Le figure come i draghi volanti (con cinque artigli), le fenici, i pipistrelli, i fiori, le perle, che abitano il campo centrale del tappeto, contornato da bordure con ornamenti simbolici (come le sequenze di svastiche), concepiti come cerniera di protezione contro interferenze negative esterne, fungevano da supporti magici nelle cerimonie e nei riti sciamanici in cui era coinvolto l’imperatore, investito del ruolo di mediatore tra Terra e Cielo.

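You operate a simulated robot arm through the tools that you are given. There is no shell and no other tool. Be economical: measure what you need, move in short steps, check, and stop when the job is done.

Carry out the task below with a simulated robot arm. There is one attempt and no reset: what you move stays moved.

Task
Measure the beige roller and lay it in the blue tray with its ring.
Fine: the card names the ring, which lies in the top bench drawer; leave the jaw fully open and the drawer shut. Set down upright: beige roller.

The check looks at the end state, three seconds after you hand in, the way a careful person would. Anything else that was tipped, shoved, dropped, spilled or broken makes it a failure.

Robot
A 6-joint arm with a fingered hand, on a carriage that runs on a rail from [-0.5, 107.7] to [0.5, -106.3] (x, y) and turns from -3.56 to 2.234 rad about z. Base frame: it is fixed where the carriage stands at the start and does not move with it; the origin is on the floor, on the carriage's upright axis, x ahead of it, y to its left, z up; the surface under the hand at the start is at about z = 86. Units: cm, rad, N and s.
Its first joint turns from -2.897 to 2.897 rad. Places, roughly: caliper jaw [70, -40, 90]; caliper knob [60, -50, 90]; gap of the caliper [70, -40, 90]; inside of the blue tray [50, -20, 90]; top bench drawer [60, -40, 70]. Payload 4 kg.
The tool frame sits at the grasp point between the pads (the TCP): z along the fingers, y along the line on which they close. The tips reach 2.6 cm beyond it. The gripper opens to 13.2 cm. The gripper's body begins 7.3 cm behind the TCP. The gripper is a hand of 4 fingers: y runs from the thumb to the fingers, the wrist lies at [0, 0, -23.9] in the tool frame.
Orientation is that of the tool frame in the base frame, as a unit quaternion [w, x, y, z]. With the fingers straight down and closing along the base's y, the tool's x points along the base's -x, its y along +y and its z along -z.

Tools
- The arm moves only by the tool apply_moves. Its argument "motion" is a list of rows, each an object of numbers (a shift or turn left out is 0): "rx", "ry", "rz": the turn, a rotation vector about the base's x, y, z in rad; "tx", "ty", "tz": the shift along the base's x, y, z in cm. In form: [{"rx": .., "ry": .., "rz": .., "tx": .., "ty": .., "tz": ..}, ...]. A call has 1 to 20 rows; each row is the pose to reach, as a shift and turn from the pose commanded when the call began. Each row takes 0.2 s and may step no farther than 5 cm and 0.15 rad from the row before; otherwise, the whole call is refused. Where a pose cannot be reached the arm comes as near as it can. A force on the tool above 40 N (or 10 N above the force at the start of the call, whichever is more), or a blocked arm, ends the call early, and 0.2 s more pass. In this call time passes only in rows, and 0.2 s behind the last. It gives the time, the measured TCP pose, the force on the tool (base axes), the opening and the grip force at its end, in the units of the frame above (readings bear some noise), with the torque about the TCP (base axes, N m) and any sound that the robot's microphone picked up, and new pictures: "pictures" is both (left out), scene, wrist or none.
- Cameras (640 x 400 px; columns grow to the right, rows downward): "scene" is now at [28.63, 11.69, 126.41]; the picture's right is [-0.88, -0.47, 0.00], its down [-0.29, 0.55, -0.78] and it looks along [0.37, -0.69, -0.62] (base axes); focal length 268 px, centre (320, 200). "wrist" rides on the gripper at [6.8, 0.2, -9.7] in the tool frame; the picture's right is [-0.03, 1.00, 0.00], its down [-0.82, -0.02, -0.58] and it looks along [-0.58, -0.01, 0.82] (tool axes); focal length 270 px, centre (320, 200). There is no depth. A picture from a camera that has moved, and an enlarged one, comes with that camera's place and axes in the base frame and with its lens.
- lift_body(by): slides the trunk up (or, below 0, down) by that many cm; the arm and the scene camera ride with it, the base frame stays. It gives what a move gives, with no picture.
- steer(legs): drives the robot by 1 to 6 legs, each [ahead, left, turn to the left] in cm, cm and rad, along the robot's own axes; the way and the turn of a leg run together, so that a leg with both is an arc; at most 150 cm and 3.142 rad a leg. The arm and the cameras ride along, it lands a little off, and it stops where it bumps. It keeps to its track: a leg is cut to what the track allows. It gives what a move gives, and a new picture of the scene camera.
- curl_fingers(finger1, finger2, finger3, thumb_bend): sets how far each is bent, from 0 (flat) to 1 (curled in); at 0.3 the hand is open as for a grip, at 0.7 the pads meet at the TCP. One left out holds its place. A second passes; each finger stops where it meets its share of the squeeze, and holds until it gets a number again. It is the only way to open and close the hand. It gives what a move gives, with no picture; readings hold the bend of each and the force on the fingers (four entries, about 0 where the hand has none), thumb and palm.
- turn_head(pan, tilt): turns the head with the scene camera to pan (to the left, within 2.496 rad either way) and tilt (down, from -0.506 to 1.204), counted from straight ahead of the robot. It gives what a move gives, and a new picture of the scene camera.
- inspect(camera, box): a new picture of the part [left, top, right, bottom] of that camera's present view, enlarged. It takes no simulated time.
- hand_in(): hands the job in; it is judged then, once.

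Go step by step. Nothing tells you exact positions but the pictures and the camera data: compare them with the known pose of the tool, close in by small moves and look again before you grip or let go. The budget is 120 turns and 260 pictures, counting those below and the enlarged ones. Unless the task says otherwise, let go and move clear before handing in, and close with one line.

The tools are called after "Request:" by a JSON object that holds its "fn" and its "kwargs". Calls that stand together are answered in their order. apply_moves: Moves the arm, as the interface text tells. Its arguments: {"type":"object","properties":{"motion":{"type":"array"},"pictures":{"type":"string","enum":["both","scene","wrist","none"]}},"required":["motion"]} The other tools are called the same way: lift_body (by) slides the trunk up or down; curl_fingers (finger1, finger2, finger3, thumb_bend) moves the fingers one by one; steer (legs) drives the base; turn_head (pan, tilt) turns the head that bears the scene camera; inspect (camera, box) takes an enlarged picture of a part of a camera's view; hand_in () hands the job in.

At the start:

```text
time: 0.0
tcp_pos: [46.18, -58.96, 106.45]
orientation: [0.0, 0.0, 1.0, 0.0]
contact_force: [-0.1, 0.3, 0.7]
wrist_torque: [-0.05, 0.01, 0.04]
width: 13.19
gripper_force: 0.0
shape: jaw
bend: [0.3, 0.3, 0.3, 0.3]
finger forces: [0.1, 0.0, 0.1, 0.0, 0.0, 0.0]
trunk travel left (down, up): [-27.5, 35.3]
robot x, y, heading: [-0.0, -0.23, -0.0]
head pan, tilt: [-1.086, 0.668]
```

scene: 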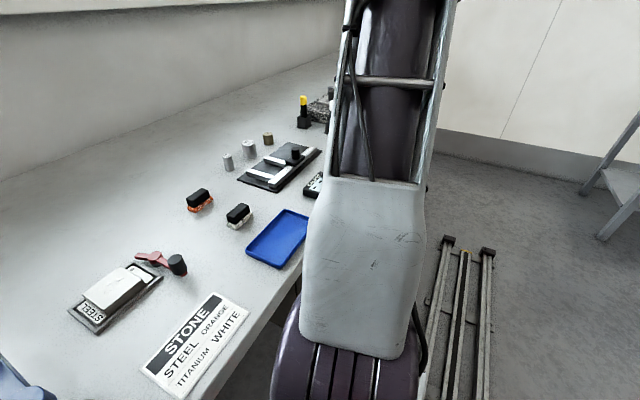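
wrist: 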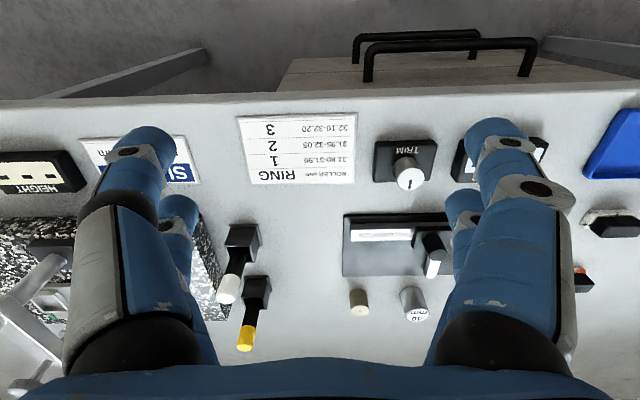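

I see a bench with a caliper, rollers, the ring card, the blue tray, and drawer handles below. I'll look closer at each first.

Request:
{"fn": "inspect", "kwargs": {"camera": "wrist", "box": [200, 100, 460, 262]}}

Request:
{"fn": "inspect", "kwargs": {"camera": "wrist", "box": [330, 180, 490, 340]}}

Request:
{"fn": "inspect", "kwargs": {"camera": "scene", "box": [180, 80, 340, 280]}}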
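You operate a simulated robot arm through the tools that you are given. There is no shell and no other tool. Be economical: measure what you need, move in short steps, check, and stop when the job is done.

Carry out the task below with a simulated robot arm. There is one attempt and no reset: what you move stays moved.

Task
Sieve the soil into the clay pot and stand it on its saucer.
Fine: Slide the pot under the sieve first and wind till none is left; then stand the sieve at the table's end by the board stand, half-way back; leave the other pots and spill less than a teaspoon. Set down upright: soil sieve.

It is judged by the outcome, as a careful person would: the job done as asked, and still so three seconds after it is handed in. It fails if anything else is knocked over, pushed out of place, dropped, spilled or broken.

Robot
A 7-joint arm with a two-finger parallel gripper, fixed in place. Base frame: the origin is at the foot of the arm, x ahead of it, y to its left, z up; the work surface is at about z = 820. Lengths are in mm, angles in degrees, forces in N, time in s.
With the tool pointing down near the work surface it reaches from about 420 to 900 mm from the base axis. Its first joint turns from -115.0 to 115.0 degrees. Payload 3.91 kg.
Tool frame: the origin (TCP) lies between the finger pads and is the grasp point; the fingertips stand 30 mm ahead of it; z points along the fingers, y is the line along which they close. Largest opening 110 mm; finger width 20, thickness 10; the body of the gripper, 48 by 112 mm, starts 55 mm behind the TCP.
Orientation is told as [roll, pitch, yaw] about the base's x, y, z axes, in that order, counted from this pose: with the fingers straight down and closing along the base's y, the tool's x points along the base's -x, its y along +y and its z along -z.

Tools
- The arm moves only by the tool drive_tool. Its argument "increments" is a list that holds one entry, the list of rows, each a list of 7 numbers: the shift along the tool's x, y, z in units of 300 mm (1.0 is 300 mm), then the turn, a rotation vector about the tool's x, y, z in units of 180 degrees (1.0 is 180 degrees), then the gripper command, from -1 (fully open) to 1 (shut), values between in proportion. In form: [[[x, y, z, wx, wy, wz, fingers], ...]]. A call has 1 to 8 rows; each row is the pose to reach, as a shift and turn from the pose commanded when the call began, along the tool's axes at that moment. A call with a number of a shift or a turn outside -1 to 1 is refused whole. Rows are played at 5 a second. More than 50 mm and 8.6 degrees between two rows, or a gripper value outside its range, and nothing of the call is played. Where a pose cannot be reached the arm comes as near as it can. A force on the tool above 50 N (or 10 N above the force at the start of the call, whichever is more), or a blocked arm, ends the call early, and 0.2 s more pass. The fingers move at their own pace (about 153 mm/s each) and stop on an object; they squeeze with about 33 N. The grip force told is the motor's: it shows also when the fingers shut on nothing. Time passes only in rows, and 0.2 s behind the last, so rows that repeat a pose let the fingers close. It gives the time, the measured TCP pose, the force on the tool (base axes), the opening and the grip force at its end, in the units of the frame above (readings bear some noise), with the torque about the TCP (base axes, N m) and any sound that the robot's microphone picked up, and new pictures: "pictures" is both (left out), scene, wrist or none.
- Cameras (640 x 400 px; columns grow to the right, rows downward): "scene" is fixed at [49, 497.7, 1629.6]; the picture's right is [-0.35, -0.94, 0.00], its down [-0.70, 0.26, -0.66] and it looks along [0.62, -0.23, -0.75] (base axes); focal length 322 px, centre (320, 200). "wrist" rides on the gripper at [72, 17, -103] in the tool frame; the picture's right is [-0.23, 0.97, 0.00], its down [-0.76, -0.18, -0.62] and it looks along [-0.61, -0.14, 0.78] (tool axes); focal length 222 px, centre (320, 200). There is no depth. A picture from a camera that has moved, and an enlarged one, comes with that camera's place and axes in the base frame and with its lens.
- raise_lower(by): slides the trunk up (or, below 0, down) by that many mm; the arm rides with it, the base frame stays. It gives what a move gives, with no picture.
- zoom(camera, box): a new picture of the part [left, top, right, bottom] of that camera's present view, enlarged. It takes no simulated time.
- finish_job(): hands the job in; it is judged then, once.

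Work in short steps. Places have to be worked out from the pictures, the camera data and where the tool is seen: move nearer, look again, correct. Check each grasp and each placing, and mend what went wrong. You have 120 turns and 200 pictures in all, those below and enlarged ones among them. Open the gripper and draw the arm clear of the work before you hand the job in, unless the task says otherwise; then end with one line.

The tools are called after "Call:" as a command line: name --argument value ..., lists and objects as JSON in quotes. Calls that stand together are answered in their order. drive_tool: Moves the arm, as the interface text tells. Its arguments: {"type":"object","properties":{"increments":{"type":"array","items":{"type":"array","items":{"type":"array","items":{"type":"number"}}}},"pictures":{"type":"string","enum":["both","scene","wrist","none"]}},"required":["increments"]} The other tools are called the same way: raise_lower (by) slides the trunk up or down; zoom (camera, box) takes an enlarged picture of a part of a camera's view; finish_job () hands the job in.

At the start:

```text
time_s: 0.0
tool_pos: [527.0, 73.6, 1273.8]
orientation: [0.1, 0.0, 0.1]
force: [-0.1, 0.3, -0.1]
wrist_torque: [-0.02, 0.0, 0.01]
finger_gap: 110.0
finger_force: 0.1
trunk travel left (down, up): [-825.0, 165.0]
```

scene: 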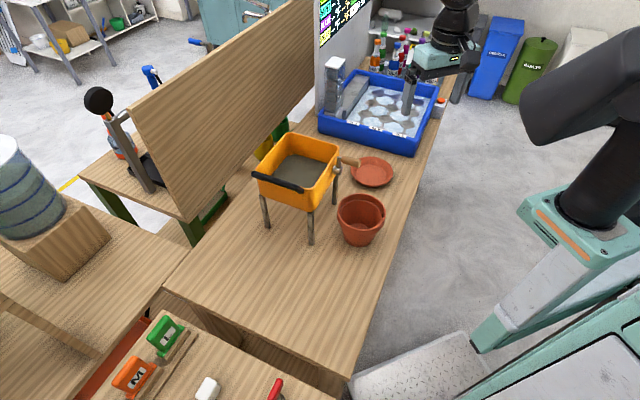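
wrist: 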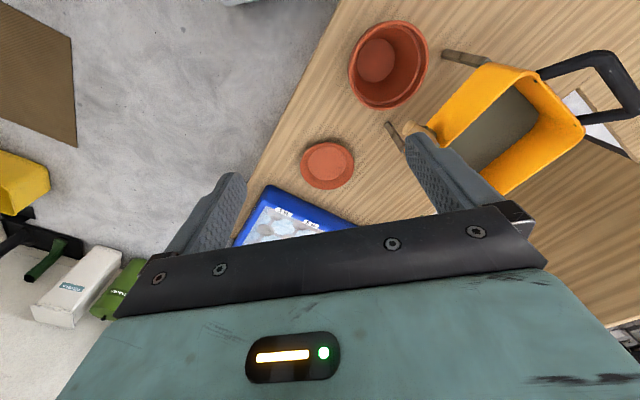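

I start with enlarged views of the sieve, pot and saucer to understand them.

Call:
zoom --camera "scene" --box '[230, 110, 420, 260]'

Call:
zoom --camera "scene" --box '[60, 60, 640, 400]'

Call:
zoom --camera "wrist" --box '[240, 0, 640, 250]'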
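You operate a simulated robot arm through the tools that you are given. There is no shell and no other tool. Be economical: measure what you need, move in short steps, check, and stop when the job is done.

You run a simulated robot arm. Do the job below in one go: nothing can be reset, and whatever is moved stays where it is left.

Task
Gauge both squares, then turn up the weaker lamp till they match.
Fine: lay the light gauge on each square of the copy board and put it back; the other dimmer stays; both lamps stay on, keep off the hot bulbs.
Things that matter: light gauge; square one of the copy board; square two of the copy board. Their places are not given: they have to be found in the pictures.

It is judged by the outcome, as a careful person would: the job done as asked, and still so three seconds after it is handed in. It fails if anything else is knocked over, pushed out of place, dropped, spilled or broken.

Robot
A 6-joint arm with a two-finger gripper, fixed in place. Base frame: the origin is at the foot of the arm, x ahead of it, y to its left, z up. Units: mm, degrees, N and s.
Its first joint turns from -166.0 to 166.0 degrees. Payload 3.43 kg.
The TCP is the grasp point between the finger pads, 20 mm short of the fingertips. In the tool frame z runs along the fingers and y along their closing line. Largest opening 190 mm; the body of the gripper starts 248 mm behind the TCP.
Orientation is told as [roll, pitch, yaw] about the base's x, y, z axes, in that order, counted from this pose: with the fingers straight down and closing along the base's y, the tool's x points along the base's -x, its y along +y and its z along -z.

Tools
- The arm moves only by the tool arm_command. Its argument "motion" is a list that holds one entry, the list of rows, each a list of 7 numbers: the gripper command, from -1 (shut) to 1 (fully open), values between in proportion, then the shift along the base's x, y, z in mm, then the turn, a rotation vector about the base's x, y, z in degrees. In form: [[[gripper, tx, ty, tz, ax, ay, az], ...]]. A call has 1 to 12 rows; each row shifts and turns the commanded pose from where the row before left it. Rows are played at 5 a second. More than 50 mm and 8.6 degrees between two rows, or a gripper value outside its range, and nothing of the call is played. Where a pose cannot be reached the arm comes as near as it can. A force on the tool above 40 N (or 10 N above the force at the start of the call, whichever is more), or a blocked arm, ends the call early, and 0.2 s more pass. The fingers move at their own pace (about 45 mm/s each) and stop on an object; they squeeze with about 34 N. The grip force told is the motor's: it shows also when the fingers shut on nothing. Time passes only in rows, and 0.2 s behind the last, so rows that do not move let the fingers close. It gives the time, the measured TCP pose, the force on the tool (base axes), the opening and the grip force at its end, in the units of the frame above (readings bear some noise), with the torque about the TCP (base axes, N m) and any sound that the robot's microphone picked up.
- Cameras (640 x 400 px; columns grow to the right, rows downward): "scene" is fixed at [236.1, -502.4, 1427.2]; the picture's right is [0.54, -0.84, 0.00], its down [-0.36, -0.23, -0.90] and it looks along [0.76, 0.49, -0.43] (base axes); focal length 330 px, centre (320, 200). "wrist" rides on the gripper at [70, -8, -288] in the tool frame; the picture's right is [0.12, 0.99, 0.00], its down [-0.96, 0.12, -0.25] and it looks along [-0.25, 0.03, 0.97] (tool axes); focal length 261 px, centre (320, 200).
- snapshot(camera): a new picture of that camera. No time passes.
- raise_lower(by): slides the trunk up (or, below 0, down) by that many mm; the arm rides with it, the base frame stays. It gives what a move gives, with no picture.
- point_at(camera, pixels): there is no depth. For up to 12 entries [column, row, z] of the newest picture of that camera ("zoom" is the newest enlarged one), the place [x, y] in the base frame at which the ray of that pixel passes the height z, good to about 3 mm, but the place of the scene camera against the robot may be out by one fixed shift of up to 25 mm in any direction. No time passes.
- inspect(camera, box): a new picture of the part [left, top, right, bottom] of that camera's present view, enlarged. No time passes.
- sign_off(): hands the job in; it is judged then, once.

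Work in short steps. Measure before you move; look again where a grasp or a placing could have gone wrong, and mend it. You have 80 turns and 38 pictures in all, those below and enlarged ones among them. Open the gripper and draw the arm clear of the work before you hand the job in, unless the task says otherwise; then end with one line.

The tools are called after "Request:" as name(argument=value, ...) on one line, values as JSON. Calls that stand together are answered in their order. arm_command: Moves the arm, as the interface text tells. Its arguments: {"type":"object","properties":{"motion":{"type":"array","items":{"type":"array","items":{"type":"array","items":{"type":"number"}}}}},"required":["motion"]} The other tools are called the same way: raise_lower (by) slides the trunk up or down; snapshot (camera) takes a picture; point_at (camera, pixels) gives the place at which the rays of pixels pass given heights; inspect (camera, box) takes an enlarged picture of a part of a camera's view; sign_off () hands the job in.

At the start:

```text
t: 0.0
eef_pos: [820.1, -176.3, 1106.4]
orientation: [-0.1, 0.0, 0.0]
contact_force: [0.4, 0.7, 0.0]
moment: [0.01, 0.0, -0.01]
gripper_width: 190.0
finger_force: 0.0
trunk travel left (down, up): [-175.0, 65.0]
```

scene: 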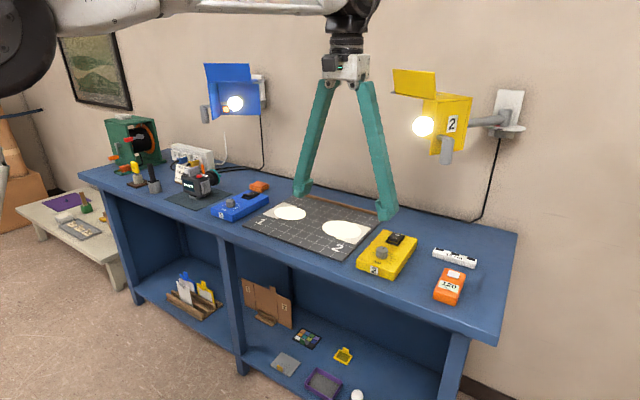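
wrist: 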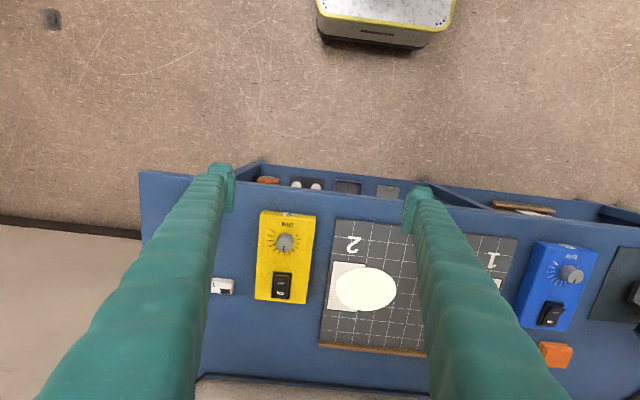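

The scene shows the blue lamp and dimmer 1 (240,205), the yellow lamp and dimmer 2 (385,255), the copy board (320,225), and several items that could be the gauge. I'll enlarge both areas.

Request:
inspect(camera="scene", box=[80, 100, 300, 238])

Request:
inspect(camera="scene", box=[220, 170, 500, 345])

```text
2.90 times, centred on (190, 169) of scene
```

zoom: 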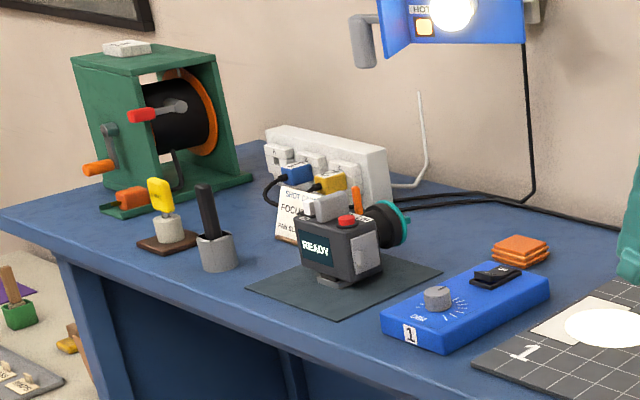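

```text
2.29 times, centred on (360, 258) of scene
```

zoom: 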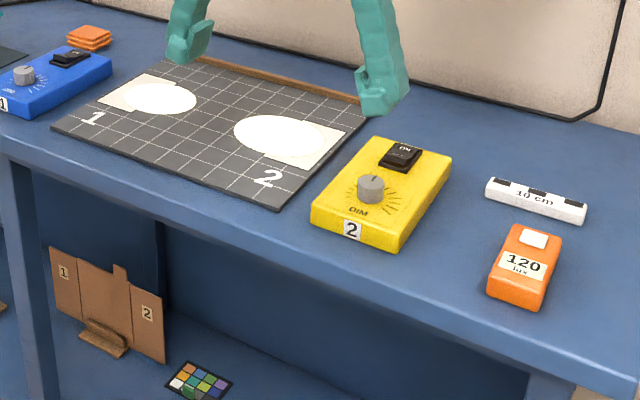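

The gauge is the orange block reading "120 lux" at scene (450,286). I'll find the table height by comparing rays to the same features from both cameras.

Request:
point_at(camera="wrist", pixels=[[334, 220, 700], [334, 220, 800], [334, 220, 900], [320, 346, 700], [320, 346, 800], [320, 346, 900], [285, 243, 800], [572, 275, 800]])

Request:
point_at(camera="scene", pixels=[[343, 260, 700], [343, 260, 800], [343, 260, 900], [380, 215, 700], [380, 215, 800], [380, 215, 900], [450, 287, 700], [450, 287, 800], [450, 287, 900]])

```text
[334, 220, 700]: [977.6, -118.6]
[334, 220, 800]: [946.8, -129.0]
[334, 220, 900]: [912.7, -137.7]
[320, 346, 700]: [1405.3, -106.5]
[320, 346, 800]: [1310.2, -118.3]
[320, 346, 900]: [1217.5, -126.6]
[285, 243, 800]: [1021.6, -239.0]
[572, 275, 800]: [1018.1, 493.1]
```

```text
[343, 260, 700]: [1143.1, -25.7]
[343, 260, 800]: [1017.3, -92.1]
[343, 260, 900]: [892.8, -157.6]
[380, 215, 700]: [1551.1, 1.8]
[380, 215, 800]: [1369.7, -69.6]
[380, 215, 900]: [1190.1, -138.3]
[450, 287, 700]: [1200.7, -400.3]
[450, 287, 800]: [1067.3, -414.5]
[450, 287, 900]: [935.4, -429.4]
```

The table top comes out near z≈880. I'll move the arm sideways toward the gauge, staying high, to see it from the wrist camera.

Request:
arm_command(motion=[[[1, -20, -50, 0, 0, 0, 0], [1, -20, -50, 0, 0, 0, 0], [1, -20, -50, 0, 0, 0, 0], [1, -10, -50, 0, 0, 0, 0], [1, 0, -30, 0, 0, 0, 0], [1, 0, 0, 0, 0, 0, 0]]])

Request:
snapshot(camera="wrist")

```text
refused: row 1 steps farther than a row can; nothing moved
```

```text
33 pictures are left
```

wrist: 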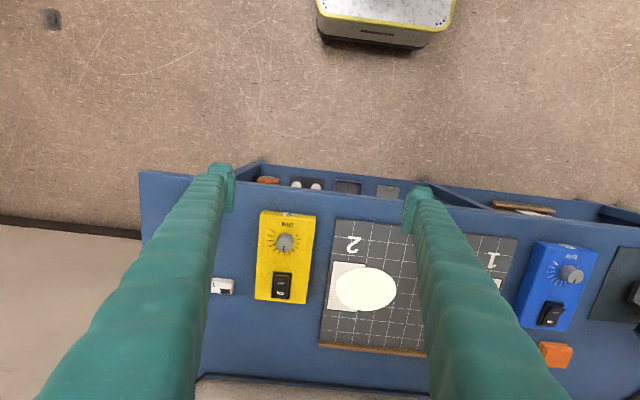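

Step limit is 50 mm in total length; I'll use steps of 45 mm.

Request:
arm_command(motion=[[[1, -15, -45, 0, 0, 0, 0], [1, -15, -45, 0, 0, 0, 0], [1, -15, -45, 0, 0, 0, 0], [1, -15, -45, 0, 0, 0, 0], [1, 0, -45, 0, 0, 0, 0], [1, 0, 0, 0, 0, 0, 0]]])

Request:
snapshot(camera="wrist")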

Questi, entrando in sintonia con le forze dell’universo con il supporto magico-sacrale del tappeto-microcosmo, riflesso del macrocosmo, era in grado di intraprendere viaggi verso dimensioni sconosciute e luoghi interdetti ai sudditi, come il Kunlun, dimora degli immortali, e di apportare armonia nell’impero, legittimando così dinnanzi ai sudditi il suo immenso potere.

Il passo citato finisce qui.